Salma Ammar shares insider tips and tricks on exploring the city
“Tipping, known as baksheesh, is a huge part of the Egyptian culture. From waiters to bathroom attendants, you pretty much tip for anything and everything so make sure you save those smaller bills. Of course, a trip to Cairo is not complete until you’ve seen a show featuring the famous Sufi dancers. The plethora of twirling colours flowing all around is magical and better yet, free. Just head to the Al-Ghuri Mosque on Wednesday and Saturday nights at around 8pm for the dazzling show followed by a quick detour to one of the most authentic Egyptian culinary destinations, Fashet Sumaya.Hidden down a quiet lane in downtown Bab El Louk, here you can enjoy traditional home cooked meals served by Sumaya herself, the friendly owner of the establishment.
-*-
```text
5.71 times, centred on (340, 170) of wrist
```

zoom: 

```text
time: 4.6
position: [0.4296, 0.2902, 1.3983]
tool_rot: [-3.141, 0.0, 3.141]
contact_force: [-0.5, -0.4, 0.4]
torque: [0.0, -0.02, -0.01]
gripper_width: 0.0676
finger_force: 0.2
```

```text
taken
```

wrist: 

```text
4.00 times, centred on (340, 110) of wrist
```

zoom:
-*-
Her perfectly seasoned lamb dish is a must-try.”
Home to one of the oldest civilizations in the world, Cairo is the land of myth, legend and deep-seated history, and no trip is complete without a stop at the Great Pyramids of Giza. The last of the ancient seven wonders of the world, the monumental tombs are relics of Egypt’s Old Kingdom built 4,500 years ago to withstand the test of time, deeming them one of the pure mysteries of the world. Beat the crowds by planning your trip in the early morning and don’t miss snapping the all-time classic photo of kissing the Sphinx. Make the Egyptian Museum your next stop and marvel at the beauty of more than 12,000 ancient antiques and artefacts on display, including royal mummies and the infamous gold mask of Tutankhamun. The City of the Dead is another must-see and a hidden gem that’s hauntingly beautiful. Known as Cairo’s Necropolis, the four-miles Islamic cemetery holds tombs of the world’s most notable Islamic figures and is largely inhabited by citizens living among the remains of their ancestors. With intricate shrines inscribed with phrases from the Qur’an, the city exudes a fascinating atmosphere of life and death, making it a truly unique experience.